Think of it like they all 3 have there own spirit yet they are one. (Like how I showed earlier that my words are to lead you to my awareness of my spirit/will and my spirit will was to will those words so that you gain spiritual awareness/awareness of my spirit. That is, they have different will/functions but all lead - all serve - to produce the same purpose -- likewise, my awareness is to create images of the spirit to lead you to spiritual awareness - that is partly what it is for.)
And I remind you again that this is the teaching of the Nicene Creed and the standard teaching of the church.
originally posted by: Bleeeeep
Their "standard teachings" mean nothing to me. The only authority is God. What is wrong with you, trying to make an appeal to authority like that?
originally posted by: DISRAELI
They mean something to me, because I am a Christian, and the consensus of the early church is what defines Christianity. Otherwise I end up in the "Make up your own religion" school of thought. I do not believe that the consensus of the early church lacked the ability to understand the New Testament they were studying.

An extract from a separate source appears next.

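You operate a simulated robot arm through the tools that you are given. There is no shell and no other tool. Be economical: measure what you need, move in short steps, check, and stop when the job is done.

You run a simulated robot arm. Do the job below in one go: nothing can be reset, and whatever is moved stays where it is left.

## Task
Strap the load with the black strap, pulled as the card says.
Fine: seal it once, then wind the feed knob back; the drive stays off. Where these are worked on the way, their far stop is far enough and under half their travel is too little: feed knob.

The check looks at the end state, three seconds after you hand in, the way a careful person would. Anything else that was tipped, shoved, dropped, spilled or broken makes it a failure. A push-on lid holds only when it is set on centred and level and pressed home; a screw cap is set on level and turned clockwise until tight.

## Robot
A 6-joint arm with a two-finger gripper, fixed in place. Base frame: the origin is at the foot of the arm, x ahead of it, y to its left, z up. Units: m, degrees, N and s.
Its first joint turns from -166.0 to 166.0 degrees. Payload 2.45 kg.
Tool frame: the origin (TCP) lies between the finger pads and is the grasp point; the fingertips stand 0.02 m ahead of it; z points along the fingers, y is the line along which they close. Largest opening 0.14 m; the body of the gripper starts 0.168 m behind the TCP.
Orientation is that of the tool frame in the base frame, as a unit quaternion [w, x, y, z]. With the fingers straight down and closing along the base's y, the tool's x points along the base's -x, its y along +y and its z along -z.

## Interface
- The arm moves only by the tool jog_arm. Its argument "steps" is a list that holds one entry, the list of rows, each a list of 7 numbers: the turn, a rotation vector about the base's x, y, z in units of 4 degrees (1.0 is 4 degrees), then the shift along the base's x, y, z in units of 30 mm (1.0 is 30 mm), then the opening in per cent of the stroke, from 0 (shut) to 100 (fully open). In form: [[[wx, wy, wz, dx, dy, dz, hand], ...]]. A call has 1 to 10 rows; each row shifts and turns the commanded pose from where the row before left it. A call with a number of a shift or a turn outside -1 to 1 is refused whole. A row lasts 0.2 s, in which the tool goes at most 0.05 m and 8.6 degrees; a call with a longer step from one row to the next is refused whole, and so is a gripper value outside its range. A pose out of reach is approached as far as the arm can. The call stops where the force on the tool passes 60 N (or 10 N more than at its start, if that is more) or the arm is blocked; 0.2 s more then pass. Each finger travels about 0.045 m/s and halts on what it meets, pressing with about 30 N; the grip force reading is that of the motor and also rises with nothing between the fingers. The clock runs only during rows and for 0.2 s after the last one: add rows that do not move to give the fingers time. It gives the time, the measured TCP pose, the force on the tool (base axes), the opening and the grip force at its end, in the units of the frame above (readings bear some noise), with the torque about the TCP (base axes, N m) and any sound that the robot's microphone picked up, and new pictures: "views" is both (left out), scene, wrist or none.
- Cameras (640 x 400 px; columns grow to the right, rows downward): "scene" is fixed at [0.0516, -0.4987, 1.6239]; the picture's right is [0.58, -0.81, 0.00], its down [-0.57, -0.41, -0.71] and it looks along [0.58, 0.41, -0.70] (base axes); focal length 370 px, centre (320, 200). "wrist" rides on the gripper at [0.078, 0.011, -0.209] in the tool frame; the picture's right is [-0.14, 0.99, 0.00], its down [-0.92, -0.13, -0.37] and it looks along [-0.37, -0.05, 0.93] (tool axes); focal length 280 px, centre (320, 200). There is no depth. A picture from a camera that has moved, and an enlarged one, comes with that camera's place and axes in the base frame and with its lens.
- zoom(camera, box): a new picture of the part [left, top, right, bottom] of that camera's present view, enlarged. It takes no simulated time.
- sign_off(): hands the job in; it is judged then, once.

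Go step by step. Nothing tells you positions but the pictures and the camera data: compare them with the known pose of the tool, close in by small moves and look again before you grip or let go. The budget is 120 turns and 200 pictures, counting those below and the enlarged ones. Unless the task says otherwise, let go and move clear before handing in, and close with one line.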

I don't know why you bring up the relation between Father and Son, which I haven't been discussing.
The consensus teaches that the Father and Son BOTH send the Spirit, between them. That is clearly evidenced in John, where Jesus tells his disciples that he will ask the Father to send the Counsellor (ch14) and will himself send the same Counsellor (ch16).
Romans ch 8 v9 says that we belong to Christ, on condition that the Spirit dwells in us, on condition that the Spirit of God dwells in us, on condition that the Spirit of Christ dwells in us. These are all different ways of describing the same condition. You are supposing that different labels MUST apply to different things. That comes from being over-literal. In this case, different labels are evidently being applied to what is only one Spirit, the Spirit jointly sent by the Father and by Christ.
All other references to the Holy Spirit in the New Testament are understandable in those terms.
originally posted by: Bleeeeep
You mean Comforter, not "Counsellor", and what Yeshua is trying to express there ... not that he is the Father and/or the Holy Spirit.